**Required task:** Without the pictures, set down every line of the data exactly.

**Given data:**

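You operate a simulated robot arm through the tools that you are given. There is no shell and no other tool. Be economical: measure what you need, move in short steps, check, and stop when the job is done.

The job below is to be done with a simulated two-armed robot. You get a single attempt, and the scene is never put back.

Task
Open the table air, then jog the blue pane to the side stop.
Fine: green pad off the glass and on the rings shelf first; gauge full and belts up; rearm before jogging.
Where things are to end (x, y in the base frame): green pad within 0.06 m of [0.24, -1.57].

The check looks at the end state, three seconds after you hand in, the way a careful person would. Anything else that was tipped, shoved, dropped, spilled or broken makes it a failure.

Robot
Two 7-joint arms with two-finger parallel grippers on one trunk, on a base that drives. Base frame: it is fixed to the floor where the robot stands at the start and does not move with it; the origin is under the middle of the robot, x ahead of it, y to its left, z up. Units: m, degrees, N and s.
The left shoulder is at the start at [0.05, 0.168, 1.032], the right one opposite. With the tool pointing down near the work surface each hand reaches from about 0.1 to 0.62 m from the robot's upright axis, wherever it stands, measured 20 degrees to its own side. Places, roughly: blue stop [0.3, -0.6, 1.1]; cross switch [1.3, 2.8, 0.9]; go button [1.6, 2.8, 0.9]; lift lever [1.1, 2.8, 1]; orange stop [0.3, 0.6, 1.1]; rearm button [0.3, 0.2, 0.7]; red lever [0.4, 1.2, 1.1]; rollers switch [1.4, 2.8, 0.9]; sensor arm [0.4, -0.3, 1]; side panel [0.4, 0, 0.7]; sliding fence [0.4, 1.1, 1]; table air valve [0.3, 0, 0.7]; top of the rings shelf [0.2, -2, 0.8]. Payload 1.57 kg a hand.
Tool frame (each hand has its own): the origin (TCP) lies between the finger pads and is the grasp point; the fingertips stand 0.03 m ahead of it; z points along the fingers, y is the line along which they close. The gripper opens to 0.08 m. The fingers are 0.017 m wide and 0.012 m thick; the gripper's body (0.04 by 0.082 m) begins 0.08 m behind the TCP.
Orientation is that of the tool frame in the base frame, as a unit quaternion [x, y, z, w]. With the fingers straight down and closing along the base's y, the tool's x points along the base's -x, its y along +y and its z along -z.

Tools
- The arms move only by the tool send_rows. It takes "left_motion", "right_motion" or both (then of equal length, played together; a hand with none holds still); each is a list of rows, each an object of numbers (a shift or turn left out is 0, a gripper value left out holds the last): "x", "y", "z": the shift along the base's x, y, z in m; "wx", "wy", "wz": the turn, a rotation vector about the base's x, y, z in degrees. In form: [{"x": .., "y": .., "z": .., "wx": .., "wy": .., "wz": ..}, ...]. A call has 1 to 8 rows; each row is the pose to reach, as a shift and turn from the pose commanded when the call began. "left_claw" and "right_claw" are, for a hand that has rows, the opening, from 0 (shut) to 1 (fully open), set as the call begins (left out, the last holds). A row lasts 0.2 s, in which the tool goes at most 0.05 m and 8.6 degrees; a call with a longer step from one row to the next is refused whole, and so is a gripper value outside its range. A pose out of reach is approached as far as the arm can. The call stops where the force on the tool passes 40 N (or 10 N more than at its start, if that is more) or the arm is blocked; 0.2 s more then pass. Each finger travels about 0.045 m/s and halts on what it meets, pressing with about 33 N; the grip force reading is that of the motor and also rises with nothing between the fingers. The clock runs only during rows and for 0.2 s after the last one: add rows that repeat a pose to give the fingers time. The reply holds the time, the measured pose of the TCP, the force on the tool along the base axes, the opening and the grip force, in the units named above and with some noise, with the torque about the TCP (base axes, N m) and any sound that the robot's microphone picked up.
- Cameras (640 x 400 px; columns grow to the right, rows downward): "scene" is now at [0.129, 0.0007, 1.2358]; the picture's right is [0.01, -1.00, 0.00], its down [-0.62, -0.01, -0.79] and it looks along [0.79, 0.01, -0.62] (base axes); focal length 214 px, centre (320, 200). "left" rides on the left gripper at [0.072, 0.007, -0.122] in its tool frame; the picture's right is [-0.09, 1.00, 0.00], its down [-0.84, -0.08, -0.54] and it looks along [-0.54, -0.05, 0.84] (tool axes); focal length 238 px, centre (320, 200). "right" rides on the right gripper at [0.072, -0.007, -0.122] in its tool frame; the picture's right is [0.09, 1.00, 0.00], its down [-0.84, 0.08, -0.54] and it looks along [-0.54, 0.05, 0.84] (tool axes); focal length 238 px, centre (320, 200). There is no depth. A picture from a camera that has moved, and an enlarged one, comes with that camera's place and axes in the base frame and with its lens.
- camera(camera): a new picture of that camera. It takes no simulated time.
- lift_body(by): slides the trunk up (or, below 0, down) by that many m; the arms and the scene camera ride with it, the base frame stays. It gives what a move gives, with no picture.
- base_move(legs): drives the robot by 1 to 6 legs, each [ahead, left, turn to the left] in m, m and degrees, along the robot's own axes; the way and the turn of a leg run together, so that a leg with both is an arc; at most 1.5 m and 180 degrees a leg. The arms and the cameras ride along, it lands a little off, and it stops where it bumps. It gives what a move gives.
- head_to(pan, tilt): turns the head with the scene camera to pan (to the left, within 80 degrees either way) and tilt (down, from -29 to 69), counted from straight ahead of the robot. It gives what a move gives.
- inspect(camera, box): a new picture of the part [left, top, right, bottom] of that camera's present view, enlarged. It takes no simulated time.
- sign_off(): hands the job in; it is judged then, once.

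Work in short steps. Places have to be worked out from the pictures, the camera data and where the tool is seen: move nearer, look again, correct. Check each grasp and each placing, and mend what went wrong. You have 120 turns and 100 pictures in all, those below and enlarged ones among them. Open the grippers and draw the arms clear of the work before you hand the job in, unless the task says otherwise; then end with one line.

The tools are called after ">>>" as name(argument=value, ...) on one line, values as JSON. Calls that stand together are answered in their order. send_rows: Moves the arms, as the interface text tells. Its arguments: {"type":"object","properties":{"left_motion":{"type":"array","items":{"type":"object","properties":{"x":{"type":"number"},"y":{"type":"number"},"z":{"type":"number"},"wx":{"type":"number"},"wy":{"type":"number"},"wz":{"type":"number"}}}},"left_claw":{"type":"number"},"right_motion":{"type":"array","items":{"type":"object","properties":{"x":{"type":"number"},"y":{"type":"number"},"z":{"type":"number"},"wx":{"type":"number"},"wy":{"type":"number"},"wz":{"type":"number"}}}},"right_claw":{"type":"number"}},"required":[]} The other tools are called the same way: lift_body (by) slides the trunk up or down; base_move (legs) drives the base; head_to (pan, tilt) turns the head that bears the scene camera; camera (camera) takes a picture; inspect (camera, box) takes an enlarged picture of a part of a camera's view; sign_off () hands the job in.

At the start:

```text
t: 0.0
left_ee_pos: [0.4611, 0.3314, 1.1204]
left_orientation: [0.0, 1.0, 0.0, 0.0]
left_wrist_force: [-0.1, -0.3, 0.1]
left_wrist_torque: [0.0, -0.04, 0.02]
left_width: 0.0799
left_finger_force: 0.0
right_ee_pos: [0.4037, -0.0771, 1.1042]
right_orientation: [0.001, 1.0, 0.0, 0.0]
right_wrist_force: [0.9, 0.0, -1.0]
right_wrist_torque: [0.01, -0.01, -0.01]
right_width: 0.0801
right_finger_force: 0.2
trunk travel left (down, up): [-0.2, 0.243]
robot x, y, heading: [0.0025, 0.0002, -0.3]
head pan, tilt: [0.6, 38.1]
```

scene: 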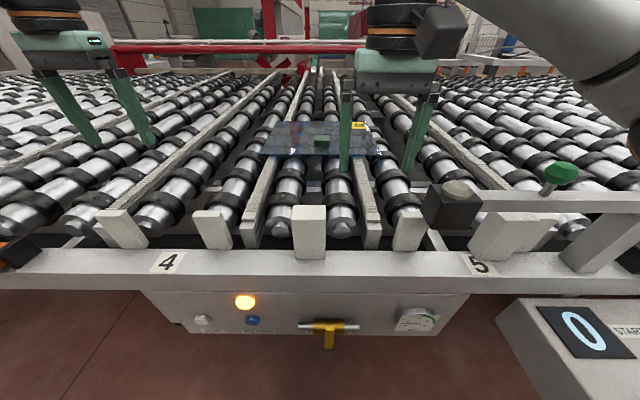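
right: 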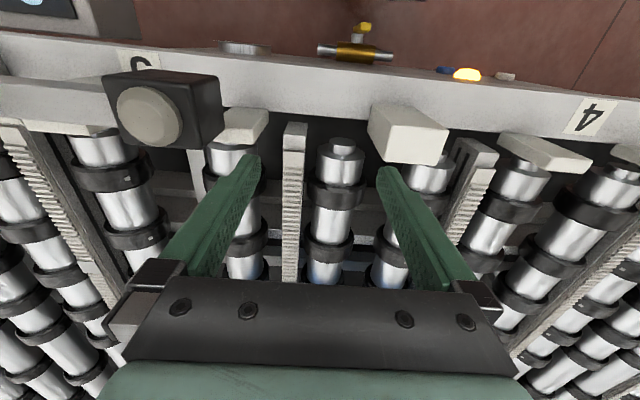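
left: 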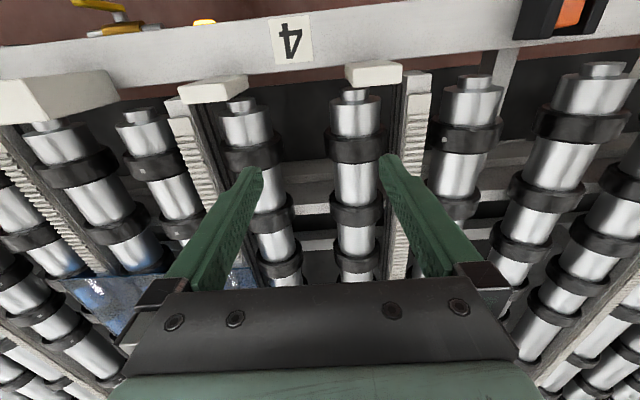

**Task answer:**
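You operate a simulated robot arm through the tools that you are given. There is no shell and no other tool. Be economical: measure what you need, move in short steps, check, and stop when the job is done.

The job below is to be done with a simulated two-armed robot. You get a single attempt, and the scene is never put back.

Task
Open the table air, then jog the blue pane to the side stop.
Fine: green pad off the glass and on the rings shelf first; gauge full and belts up; rearm before jogging.
Where things are to end (x, y in the base frame): green pad within 0.06 m of [0.24, -1.57].

The check looks at the end state, three seconds after you hand in, the way a careful person would. Anything else that was tipped, shoved, dropped, spilled or broken makes it a failure.

Robot
Two 7-joint arms with two-finger parallel grippers on one trunk, on a base that drives. Base frame: it is fixed to the floor where the robot stands at the start and does not move with it; the origin is under the middle of the robot, x ahead of it, y to its left, z up. Units: m, degrees, N and s.
The left shoulder is at the start at [0.05, 0.168, 1.032], the right one opposite. With the tool pointing down near the work surface each hand reaches from about 0.1 to 0.62 m from the robot's upright axis, wherever it stands, measured 20 degrees to its own side. Places, roughly: blue stop [0.3, -0.6, 1.1]; cross switch [1.3, 2.8, 0.9]; go button [1.6, 2.8, 0.9]; lift lever [1.1, 2.8, 1]; orange stop [0.3, 0.6, 1.1]; rearm button [0.3, 0.2, 0.7]; red lever [0.4, 1.2, 1.1]; rollers switch [1.4, 2.8, 0.9]; sensor arm [0.4, -0.3, 1]; side panel [0.4, 0, 0.7]; sliding fence [0.4, 1.1, 1]; table air valve [0.3, 0, 0.7]; top of the rings shelf [0.2, -2, 0.8]. Payload 1.57 kg a hand.
Tool frame (each hand has its own): the origin (TCP) lies between the finger pads and is the grasp point; the fingertips stand 0.03 m ahead of it; z points along the fingers, y is the line along which they close. The gripper opens to 0.08 m. The fingers are 0.017 m wide and 0.012 m thick; the gripper's body (0.04 by 0.082 m) begins 0.08 m behind the TCP.
Orientation is that of the tool frame in the base frame, as a unit quaternion [x, y, z, w]. With the fingers straight down and closing along the base's y, the tool's x points along the base's -x, its y along +y and its z along -z.

Tools
- The arms move only by the tool send_rows. It takes "left_motion", "right_motion" or both (then of equal length, played together; a hand with none holds still); each is a list of rows, each an object of numbers (a shift or turn left out is 0, a gripper value left out holds the last): "x", "y", "z": the shift along the base's x, y, z in m; "wx", "wy", "wz": the turn, a rotation vector about the base's x, y, z in degrees. In form: [{"x": .., "y": .., "z": .., "wx": .., "wy": .., "wz": ..}, ...]. A call has 1 to 8 rows; each row is the pose to reach, as a shift and turn from the pose commanded when the call began. "left_claw" and "right_claw" are, for a hand that has rows, the opening, from 0 (shut) to 1 (fully open), set as the call begins (left out, the last holds). A row lasts 0.2 s, in which the tool goes at most 0.05 m and 8.6 degrees; a call with a longer step from one row to the next is refused whole, and so is a gripper value outside its range. A pose out of reach is approached as far as the arm can. The call stops where the force on the tool passes 40 N (or 10 N more than at its start, if that is more) or the arm is blocked; 0.2 s more then pass. Each finger travels about 0.045 m/s and halts on what it meets, pressing with about 33 N; the grip force reading is that of the motor and also rises with nothing between the fingers. The clock runs only during rows and for 0.2 s after the last one: add rows that repeat a pose to give the fingers time. The reply holds the time, the measured pose of the TCP, the force on the tool along the base axes, the opening and the grip force, in the units named above and with some noise, with the torque about the TCP (base axes, N m) and any sound that the robot's microphone picked up.
- Cameras (640 x 400 px; columns grow to the right, rows downward): "scene" is now at [0.129, 0.0007, 1.2358]; the picture's right is [0.01, -1.00, 0.00], its down [-0.62, -0.01, -0.79] and it looks along [0.79, 0.01, -0.62] (base axes); focal length 214 px, centre (320, 200). "left" rides on the left gripper at [0.072, 0.007, -0.122] in its tool frame; the picture's right is [-0.09, 1.00, 0.00], its down [-0.84, -0.08, -0.54] and it looks along [-0.54, -0.05, 0.84] (tool axes); focal length 238 px, centre (320, 200). "right" rides on the right gripper at [0.072, -0.007, -0.122] in its tool frame; the picture's right is [0.09, 1.00, 0.00], its down [-0.84, 0.08, -0.54] and it looks along [-0.54, 0.05, 0.84] (tool axes); focal length 238 px, centre (320, 200). There is no depth. A picture from a camera that has moved, and an enlarged one, comes with that camera's place and axes in the base frame and with its lens.
- camera(camera): a new picture of that camera. It takes no simulated time.
- lift_body(by): slides the trunk up (or, below 0, down) by that many m; the arms and the scene camera ride with it, the base frame stays. It gives what a move gives, with no picture.
- base_move(legs): drives the robot by 1 to 6 legs, each [ahead, left, turn to the left] in m, m and degrees, along the robot's own axes; the way and the turn of a leg run together, so that a leg with both is an arc; at most 1.5 m and 180 degrees a leg. The arms and the cameras ride along, it lands a little off, and it stops where it bumps. It gives what a move gives.
- head_to(pan, tilt): turns the head with the scene camera to pan (to the left, within 80 degrees either way) and tilt (down, from -29 to 69), counted from straight ahead of the robot. It gives what a move gives.
- inspect(camera, box): a new picture of the part [left, top, right, bottom] of that camera's present view, enlarged. It takes no simulated time.
- sign_off(): hands the job in; it is judged then, once.

Work in short steps. Places have to be worked out from the pictures, the camera data and where the tool is seen: move nearer, look again, correct. Check each grasp and each placing, and mend what went wrong. You have 120 turns and 100 pictures in all, those below and enlarged ones among them. Open the grippers and draw the arms clear of the work before you hand the job in, unless the task says otherwise; then end with one line.

The tools are called after ">>>" as name(argument=value, ...) on one line, values as JSON. Calls that stand together are answered in their order. send_rows: Moves the arms, as the interface text tells. Its arguments: {"type":"object","properties":{"left_motion":{"type":"array","items":{"type":"object","properties":{"x":{"type":"number"},"y":{"type":"number"},"z":{"type":"number"},"wx":{"type":"number"},"wy":{"type":"number"},"wz":{"type":"number"}}}},"left_claw":{"type":"number"},"right_motion":{"type":"array","items":{"type":"object","properties":{"x":{"type":"number"},"y":{"type":"number"},"z":{"type":"number"},"wx":{"type":"number"},"wy":{"type":"number"},"wz":{"type":"number"}}}},"right_claw":{"type":"number"}},"required":[]} The other tools are called the same way: lift_body (by) slides the trunk up or down; base_move (legs) drives the base; head_to (pan, tilt) turns the head that bears the scene camera; camera (camera) takes a picture; inspect (camera, box) takes an enlarged picture of a part of a camera's view; sign_off () hands the job in.

At the start:

```text
t: 0.0
left_ee_pos: [0.4611, 0.3314, 1.1204]
left_orientation: [0.0, 1.0, 0.0, 0.0]
left_wrist_force: [-0.1, -0.3, 0.1]
left_wrist_torque: [0.0, -0.04, 0.02]
left_width: 0.0799
left_finger_force: 0.0
right_ee_pos: [0.4037, -0.0771, 1.1042]
right_orientation: [0.001, 1.0, 0.0, 0.0]
right_wrist_force: [0.9, 0.0, -1.0]
right_wrist_torque: [0.01, -0.01, -0.01]
right_width: 0.0801
right_finger_force: 0.2
trunk travel left (down, up): [-0.2, 0.243]
robot x, y, heading: [0.0025, 0.0002, -0.3]
head pan, tilt: [0.6, 38.1]
```

scene: 
right: 
left: 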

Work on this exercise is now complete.